Given material
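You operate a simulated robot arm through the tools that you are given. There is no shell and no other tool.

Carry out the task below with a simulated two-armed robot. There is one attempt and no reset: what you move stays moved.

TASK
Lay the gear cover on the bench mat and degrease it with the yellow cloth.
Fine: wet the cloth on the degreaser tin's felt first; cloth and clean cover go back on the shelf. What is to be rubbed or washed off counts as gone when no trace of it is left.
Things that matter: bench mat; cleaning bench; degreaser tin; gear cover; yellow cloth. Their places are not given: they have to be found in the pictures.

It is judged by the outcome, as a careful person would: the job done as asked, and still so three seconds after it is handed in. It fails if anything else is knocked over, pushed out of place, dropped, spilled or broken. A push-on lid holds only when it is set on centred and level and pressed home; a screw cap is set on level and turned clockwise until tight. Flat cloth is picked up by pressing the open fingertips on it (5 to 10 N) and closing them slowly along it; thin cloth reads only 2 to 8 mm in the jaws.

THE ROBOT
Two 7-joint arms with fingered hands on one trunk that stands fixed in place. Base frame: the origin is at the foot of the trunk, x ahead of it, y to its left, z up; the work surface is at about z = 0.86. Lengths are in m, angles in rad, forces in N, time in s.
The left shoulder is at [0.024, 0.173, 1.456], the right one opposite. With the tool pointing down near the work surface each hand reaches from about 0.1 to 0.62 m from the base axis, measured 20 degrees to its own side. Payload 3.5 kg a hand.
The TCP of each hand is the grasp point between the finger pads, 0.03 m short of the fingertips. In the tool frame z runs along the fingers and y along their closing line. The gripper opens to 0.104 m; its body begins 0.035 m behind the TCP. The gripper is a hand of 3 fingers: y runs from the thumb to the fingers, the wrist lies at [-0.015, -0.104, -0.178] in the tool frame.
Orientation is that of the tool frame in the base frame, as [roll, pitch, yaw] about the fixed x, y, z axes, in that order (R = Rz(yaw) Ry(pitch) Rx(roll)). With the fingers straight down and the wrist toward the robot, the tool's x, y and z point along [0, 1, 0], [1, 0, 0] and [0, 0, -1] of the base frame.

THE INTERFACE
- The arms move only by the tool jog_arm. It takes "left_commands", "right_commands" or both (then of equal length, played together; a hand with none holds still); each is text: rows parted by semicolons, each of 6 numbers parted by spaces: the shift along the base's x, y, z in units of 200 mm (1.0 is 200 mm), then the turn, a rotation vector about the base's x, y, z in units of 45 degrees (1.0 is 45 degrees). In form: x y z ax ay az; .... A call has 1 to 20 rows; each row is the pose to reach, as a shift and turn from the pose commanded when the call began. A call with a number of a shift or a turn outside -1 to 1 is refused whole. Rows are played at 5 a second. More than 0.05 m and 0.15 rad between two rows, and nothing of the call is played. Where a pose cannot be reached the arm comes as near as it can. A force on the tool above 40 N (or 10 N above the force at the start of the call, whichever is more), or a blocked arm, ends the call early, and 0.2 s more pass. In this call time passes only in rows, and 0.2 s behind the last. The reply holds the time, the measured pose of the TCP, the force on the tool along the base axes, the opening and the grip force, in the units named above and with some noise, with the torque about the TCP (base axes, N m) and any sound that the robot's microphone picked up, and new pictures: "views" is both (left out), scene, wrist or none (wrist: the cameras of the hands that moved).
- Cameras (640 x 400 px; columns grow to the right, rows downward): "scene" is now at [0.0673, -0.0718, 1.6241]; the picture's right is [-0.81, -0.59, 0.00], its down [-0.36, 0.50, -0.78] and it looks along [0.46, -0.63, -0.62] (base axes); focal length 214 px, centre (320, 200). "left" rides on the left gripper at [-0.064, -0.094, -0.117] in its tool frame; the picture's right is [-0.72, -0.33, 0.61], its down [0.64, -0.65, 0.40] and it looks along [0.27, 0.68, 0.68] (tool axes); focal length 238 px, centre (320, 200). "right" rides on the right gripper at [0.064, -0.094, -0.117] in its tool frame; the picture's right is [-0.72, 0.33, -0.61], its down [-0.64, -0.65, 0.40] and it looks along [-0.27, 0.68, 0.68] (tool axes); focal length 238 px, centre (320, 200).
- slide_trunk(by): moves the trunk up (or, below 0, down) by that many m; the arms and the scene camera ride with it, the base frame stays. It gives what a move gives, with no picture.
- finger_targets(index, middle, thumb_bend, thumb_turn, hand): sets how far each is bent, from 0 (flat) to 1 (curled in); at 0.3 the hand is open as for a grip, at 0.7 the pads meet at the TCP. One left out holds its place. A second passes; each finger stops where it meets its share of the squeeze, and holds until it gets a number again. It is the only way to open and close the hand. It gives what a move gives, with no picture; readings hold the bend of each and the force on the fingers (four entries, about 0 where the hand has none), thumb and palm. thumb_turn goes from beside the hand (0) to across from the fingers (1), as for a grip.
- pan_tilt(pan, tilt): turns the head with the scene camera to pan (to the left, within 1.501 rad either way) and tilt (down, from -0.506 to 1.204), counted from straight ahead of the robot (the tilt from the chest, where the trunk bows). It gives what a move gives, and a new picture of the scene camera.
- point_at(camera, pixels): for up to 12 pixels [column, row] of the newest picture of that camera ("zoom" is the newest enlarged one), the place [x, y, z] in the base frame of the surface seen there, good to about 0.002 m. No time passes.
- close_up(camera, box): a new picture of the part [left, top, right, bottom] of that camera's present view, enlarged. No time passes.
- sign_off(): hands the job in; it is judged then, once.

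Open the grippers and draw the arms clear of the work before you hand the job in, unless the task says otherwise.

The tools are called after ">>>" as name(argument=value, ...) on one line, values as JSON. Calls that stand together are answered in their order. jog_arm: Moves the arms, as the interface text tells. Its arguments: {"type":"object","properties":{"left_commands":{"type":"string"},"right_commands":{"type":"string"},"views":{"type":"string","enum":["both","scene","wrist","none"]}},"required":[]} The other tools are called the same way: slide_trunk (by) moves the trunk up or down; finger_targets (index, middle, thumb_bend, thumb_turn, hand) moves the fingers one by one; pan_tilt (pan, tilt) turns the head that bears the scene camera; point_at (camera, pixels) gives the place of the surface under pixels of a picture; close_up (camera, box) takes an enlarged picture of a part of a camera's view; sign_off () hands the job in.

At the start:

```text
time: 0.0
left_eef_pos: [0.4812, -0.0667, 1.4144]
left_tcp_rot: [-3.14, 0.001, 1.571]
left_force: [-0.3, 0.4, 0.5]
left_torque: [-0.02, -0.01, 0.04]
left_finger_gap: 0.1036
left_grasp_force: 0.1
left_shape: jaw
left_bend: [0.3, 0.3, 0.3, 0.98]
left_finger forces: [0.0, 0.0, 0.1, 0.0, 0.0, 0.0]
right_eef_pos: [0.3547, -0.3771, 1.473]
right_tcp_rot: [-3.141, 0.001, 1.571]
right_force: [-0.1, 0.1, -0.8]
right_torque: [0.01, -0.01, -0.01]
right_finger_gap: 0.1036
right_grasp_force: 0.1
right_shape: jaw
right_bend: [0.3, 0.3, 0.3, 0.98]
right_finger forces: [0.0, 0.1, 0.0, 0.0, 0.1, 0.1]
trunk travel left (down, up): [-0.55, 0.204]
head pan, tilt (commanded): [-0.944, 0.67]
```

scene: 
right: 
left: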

Work to do
Your task is to repeat each line of the material exactly. Format the lines as a JSON array of strings and drop empty lines.

Exercise answer
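[
  "You operate a simulated robot arm through the tools that you are given. There is no shell and no other tool.",
  "Carry out the task below with a simulated two-armed robot. There is one attempt and no reset: what you move stays moved.",
  "TASK",
  "Lay the gear cover on the bench mat and degrease it with the yellow cloth.",
  "Fine: wet the cloth on the degreaser tin's felt first; cloth and clean cover go back on the shelf. What is to be rubbed or washed off counts as gone when no trace of it is left.",
  "Things that matter: bench mat; cleaning bench; degreaser tin; gear cover; yellow cloth. Their places are not given: they have to be found in the pictures.",
  "It is judged by the outcome, as a careful person would: the job done as asked, and still so three seconds after it is handed in. It fails if anything else is knocked over, pushed out of place, dropped, spilled or broken. A push-on lid holds only when it is set on centred and level and pressed home; a screw cap is set on level and turned clockwise until tight. Flat cloth is picked up by pressing the open fingertips on it (5 to 10 N) and closing them slowly along it; thin cloth reads only 2 to 8 mm in the jaws.",
  "THE ROBOT",
  "Two 7-joint arms with fingered hands on one trunk that stands fixed in place. Base frame: the origin is at the foot of the trunk, x ahead of it, y to its left, z up; the work surface is at about z = 0.86. Lengths are in m, angles in rad, forces in N, time in s.",
  "The left shoulder is at [0.024, 0.173, 1.456], the right one opposite. With the tool pointing down near the work surface each hand reaches from about 0.1 to 0.62 m from the base axis, measured 20 degrees to its own side. Payload 3.5 kg a hand.",
  "The TCP of each hand is the grasp point between the finger pads, 0.03 m short of the fingertips. In the tool frame z runs along the fingers and y along their closing line. The gripper opens to 0.104 m; its body begins 0.035 m behind the TCP. The gripper is a hand of 3 fingers: y runs from the thumb to the fingers, the wrist lies at [-0.015, -0.104, -0.178] in the tool frame.",
  "Orientation is that of the tool frame in the base frame, as [roll, pitch, yaw] about the fixed x, y, z axes, in that order (R = Rz(yaw) Ry(pitch) Rx(roll)). With the fingers straight down and the wrist toward the robot, the tool's x, y and z point along [0, 1, 0], [1, 0, 0] and [0, 0, -1] of the base frame.",
  "THE INTERFACE",
  "- The arms move only by the tool jog_arm. It takes \"left_commands\", \"right_commands\" or both (then of equal length, played together; a hand with none holds still); each is text: rows parted by semicolons, each of 6 numbers parted by spaces: the shift along the base's x, y, z in units of 200 mm (1.0 is 200 mm), then the turn, a rotation vector about the base's x, y, z in units of 45 degrees (1.0 is 45 degrees). In form: x y z ax ay az; .... A call has 1 to 20 rows; each row is the pose to reach, as a shift and turn from the pose commanded when the call began. A call with a number of a shift or a turn outside -1 to 1 is refused whole. Rows are played at 5 a second. More than 0.05 m and 0.15 rad between two rows, and nothing of the call is played. Where a pose cannot be reached the arm comes as near as it can. A force on the tool above 40 N (or 10 N above the force at the start of the call, whichever is more), or a blocked arm, ends the call early, and 0.2 s more pass. In this call time passes only in rows, and 0.2 s behind the last. The reply holds the time, the measured pose of the TCP, the force on the tool along the base axes, the opening and the grip force, in the units named above and with some noise, with the torque about the TCP (base axes, N m) and any sound that the robot's microphone picked up, and new pictures: \"views\" is both (left out), scene, wrist or none (wrist: the cameras of the hands that moved).",
  "- Cameras (640 x 400 px; columns grow to the right, rows downward): \"scene\" is now at [0.0673, -0.0718, 1.6241]; the picture's right is [-0.81, -0.59, 0.00], its down [-0.36, 0.50, -0.78] and it looks along [0.46, -0.63, -0.62] (base axes); focal length 214 px, centre (320, 200). \"left\" rides on the left gripper at [-0.064, -0.094, -0.117] in its tool frame; the picture's right is [-0.72, -0.33, 0.61], its down [0.64, -0.65, 0.40] and it looks along [0.27, 0.68, 0.68] (tool axes); focal length 238 px, centre (320, 200). \"right\" rides on the right gripper at [0.064, -0.094, -0.117] in its tool frame; the picture's right is [-0.72, 0.33, -0.61], its down [-0.64, -0.65, 0.40] and it looks along [-0.27, 0.68, 0.68] (tool axes); focal length 238 px, centre (320, 200).",
  "- slide_trunk(by): moves the trunk up (or, below 0, down) by that many m; the arms and the scene camera ride with it, the base frame stays. It gives what a move gives, with no picture.",
  "- finger_targets(index, middle, thumb_bend, thumb_turn, hand): sets how far each is bent, from 0 (flat) to 1 (curled in); at 0.3 the hand is open as for a grip, at 0.7 the pads meet at the TCP. One left out holds its place. A second passes; each finger stops where it meets its share of the squeeze, and holds until it gets a number again. It is the only way to open and close the hand. It gives what a move gives, with no picture; readings hold the bend of each and the force on the fingers (four entries, about 0 where the hand has none), thumb and palm. thumb_turn goes from beside the hand (0) to across from the fingers (1), as for a grip.",
  "- pan_tilt(pan, tilt): turns the head with the scene camera to pan (to the left, within 1.501 rad either way) and tilt (down, from -0.506 to 1.204), counted from straight ahead of the robot (the tilt from the chest, where the trunk bows). It gives what a move gives, and a new picture of the scene camera.",
  "- point_at(camera, pixels): for up to 12 pixels [column, row] of the newest picture of that camera (\"zoom\" is the newest enlarged one), the place [x, y, z] in the base frame of the surface seen there, good to about 0.002 m. No time passes.",
  "- close_up(camera, box): a new picture of the part [left, top, right, bottom] of that camera's present view, enlarged. No time passes.",
  "- sign_off(): hands the job in; it is judged then, once.",
  "Open the grippers and draw the arms clear of the work before you hand the job in, unless the task says otherwise.",
  "The tools are called after \">>>\" as name(argument=value, ...) on one line, values as JSON. Calls that stand together are answered in their order. jog_arm: Moves the arms, as the interface text tells. Its arguments: {\"type\":\"object\",\"properties\":{\"left_commands\":{\"type\":\"string\"},\"right_commands\":{\"type\":\"string\"},\"views\":{\"type\":\"string\",\"enum\":[\"both\",\"scene\",\"wrist\",\"none\"]}},\"required\":[]} The other tools are called the same way: slide_trunk (by) moves the trunk up or down; finger_targets (index, middle, thumb_bend, thumb_turn, hand) moves the fingers one by one; pan_tilt (pan, tilt) turns the head that bears the scene camera; point_at (camera, pixels) gives the place of the surface under pixels of a picture; close_up (camera, box) takes an enlarged picture of a part of a camera's view; sign_off () hands the job in.",
  "At the start:",
  "```text",
  "time: 0.0",
  "left_eef_pos: [0.4812, -0.0667, 1.4144]",
  "left_tcp_rot: [-3.14, 0.001, 1.571]",
  "left_force: [-0.3, 0.4, 0.5]",
  "left_torque: [-0.02, -0.01, 0.04]",
  "left_finger_gap: 0.1036",
  "left_grasp_force: 0.1",
  "left_shape: jaw",
  "left_bend: [0.3, 0.3, 0.3, 0.98]",
  "left_finger forces: [0.0, 0.0, 0.1, 0.0, 0.0, 0.0]",
  "right_eef_pos: [0.3547, -0.3771, 1.473]",
  "right_tcp_rot: [-3.141, 0.001, 1.571]",
  "right_force: [-0.1, 0.1, -0.8]",
  "right_torque: [0.01, -0.01, -0.01]",
  "right_finger_gap: 0.1036",
  "right_grasp_force: 0.1",
  "right_shape: jaw",
  "right_bend: [0.3, 0.3, 0.3, 0.98]",
  "right_finger forces: [0.0, 0.1, 0.0, 0.0, 0.1, 0.1]",
  "trunk travel left (down, up): [-0.55, 0.204]",
  "head pan, tilt (commanded): [-0.944, 0.67]",
  "```",
  "scene: ",
  "right: ",
  "left:"
]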